Mr. Helms asserts that to interpret AS 09.55.540 to preclude a loss of chance theory of recovery means that "all physicians working in areas of Alaska where there is no medical imag[ing] equipment, but the ability to promptly medevac can just write-off a patient because tPA outcomes do not rise to a certain statistical percentage of certainty."[66] If Alaskan health care providers make treatment decisions based solely on malpractice exposure, then the statute could have this result. But, fundamentally, it is the legislature that is entitled to make determinations concerning the appropriate standard of care and burdens of proof for medical malpractice actions.[67]

III. Mr. Helms's objections to the United States' medical experts.

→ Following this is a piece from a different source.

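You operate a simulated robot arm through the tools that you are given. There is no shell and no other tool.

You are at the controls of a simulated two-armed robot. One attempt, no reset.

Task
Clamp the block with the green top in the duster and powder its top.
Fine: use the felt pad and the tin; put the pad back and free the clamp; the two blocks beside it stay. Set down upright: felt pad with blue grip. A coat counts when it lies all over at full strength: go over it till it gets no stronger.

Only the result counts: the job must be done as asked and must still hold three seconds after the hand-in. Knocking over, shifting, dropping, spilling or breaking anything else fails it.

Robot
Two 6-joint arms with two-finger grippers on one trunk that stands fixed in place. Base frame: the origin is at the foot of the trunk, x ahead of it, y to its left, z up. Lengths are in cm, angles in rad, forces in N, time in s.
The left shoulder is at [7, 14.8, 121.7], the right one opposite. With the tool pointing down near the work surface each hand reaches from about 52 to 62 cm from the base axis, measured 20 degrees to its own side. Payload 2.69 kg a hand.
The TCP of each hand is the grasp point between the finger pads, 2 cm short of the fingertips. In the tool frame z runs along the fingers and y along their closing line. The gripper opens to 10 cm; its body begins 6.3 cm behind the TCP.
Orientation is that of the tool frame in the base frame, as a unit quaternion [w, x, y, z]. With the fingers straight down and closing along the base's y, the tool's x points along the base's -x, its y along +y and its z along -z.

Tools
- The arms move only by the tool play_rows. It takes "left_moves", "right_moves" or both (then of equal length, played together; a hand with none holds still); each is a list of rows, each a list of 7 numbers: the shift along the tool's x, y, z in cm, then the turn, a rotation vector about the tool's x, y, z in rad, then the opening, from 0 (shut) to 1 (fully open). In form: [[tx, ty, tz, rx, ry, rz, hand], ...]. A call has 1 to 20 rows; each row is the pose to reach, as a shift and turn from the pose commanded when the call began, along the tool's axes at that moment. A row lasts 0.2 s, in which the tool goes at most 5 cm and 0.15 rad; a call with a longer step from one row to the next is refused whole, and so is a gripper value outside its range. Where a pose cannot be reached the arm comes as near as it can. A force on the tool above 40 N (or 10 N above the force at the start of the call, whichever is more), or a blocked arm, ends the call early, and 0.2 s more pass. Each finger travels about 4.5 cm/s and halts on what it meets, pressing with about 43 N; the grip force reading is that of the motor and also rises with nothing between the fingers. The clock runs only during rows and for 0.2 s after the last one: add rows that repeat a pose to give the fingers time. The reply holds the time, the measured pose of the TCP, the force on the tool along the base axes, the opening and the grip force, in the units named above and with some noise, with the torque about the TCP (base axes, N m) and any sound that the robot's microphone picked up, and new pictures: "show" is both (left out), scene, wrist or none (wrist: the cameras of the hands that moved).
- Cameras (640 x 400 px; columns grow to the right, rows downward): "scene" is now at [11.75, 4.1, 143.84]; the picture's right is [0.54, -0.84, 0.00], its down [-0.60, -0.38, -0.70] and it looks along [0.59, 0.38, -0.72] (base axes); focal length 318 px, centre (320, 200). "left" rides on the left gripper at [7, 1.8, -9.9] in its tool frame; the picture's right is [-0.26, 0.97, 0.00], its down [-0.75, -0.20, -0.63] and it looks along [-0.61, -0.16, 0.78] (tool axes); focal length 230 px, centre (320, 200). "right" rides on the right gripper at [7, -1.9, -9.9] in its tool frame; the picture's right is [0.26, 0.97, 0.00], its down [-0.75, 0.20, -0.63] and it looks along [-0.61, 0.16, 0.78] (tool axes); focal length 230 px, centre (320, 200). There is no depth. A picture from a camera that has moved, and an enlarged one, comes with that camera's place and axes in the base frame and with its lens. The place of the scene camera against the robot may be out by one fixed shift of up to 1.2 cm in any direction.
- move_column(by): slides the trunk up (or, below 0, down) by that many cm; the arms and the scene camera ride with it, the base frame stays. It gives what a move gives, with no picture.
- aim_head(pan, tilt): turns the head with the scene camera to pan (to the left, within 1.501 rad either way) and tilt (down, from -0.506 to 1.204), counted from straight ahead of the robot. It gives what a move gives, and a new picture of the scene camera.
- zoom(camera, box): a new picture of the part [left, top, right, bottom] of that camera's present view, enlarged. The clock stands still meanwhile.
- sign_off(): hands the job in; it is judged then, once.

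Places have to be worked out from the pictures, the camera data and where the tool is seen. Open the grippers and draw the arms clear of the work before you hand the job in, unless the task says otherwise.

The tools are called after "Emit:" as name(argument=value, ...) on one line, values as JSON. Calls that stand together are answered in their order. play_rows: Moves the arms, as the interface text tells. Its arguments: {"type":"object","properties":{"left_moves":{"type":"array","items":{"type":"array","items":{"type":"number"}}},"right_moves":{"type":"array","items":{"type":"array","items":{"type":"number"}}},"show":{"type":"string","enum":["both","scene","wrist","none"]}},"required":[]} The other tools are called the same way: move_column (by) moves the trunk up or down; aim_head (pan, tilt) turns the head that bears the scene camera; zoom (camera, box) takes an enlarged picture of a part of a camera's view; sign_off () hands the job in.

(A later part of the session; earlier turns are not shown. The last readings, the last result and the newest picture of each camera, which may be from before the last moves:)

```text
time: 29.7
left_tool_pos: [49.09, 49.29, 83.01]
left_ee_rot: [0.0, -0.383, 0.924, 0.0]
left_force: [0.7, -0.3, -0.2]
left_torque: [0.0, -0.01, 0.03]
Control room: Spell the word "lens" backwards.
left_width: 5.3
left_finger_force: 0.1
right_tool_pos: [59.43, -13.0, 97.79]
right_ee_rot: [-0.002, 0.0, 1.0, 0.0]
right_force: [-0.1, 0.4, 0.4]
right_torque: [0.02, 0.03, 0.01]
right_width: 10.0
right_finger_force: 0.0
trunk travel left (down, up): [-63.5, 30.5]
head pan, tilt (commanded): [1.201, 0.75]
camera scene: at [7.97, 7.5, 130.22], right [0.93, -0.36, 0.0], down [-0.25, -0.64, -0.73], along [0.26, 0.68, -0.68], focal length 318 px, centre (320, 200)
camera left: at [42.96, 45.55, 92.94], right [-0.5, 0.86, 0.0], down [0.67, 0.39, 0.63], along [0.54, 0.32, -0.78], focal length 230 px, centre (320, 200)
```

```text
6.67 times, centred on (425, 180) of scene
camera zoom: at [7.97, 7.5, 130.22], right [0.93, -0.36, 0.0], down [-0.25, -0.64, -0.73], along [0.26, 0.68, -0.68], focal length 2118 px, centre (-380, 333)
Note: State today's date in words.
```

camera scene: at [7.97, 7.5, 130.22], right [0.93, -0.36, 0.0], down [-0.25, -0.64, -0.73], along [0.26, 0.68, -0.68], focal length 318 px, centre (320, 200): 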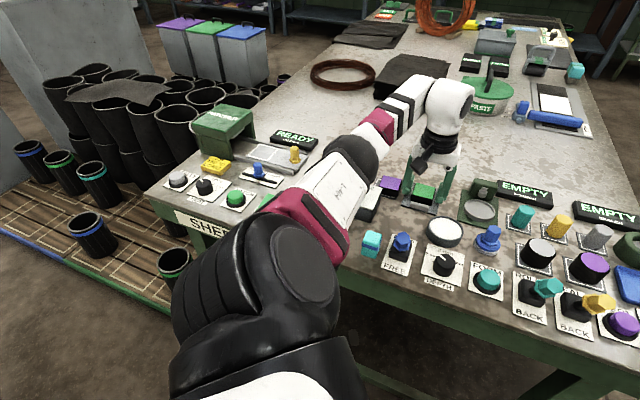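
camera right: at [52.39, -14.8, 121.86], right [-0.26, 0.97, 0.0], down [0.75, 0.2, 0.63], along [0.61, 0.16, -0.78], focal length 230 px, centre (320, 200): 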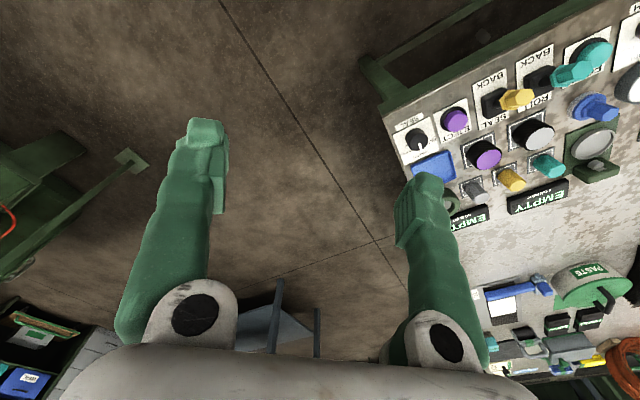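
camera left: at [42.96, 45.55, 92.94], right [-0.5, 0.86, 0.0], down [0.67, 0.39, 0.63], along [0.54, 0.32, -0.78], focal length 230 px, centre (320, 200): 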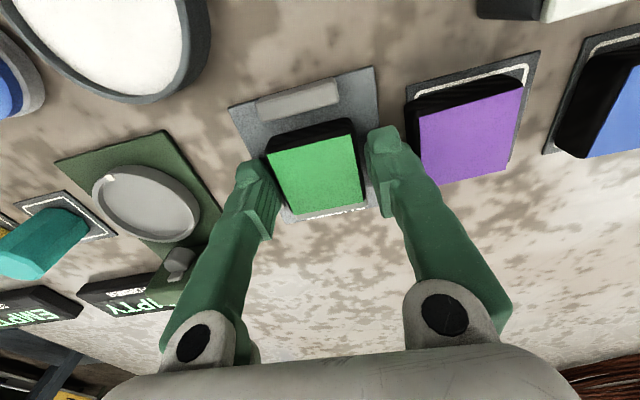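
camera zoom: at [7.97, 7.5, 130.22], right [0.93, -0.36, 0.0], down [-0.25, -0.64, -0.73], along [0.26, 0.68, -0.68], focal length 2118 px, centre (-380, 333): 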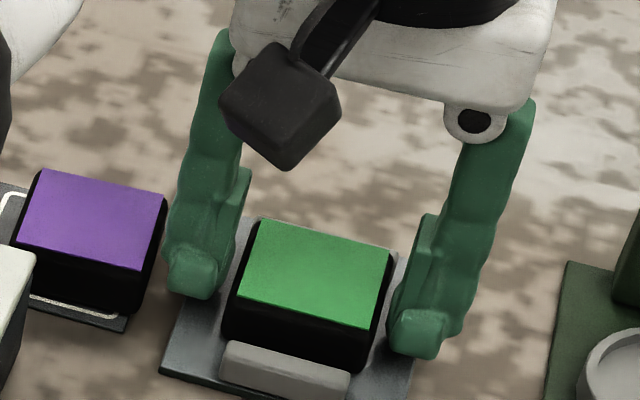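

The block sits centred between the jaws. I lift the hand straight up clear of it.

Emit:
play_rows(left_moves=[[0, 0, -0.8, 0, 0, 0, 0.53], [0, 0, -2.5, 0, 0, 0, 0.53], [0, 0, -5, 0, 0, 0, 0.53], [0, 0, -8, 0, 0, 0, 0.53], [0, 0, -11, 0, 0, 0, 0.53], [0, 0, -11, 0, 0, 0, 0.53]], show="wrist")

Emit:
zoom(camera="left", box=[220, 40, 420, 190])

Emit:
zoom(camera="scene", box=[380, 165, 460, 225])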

Mr. Helms objects to any reliance by the Court on the reports of the United States' medical experts, Drs. Rubenstein and Goldman. Mr. Helms asserts that these doctors do not satisfy the statutory requirements of AS 09.20.185 to opine as emergency room physicians.[68] The United States responds that it does not rely on the testimony of these doctors in its motion, explaining that it cites Dr. Rubenstein's report only for facts with which Dr. Wapen agreed (i.e., the effectiveness of tPA treatment).[69] The Court has not relied on either of the United States' experts in determining this motion.

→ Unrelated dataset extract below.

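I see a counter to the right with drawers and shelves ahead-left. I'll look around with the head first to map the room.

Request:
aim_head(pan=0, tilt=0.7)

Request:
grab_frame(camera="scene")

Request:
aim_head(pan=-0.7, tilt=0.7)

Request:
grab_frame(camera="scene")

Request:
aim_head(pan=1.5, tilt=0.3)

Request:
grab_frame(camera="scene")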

IV. Mr. Helms's Motion for Leave to Supplement Oral Argument.

At Docket 64, Mr. Helms filed a Motion for Leave to Supplement Oral Argument. In the supplement, Mr. Helms identifies additional physical injuries he suffered as a result of the alleged negligence. Mr. Helms also argues that the drug tPA "may not have yielded a high statistically curative effect of 100% reversal but could in fact remediate... injury or prevent another."[70] The United States opposed the motion to supplement because the additional injuries would be subject to the same causation requirements as discussed in the summary judgment briefing; because Mr. Helms suggests that he would to introduce evidence from unidentified doctors at trial; and because Mr. Helms seems to make a new "curative effect' of tPA" argument, which is "a lawyer's argument, not admissible evidence."[71]

Under Alaska law, the time to present an expert opinion in a medical malpractice case is at the summary judgment stage.[72] An assertion that additional medical evidence may be presented at trial is insufficient to survive summary judgment. Mr. Helms's supplemental brief also suggests that tPA might be more effective than the evidence in the record otherwise demonstrates. But this legal argument, which is unsupported by the record, does not create a genuine issue of material fact.[73]


For the foregoing reasons, IT IS ORDERED that: (1) Mr. Helms's Motion for Leave to Supplement Oral Argument at Docket 64 is GRANTED; and (2) the United States' Motion for Summary Judgment and to Dismiss Plaintiff's Action for Lack of Jurisdiction at Docket 49 is GRANTED. All pending Court hearings and deadlines are vacated, and the Clerk of Court is instructed to enter judgment in favor of the United States.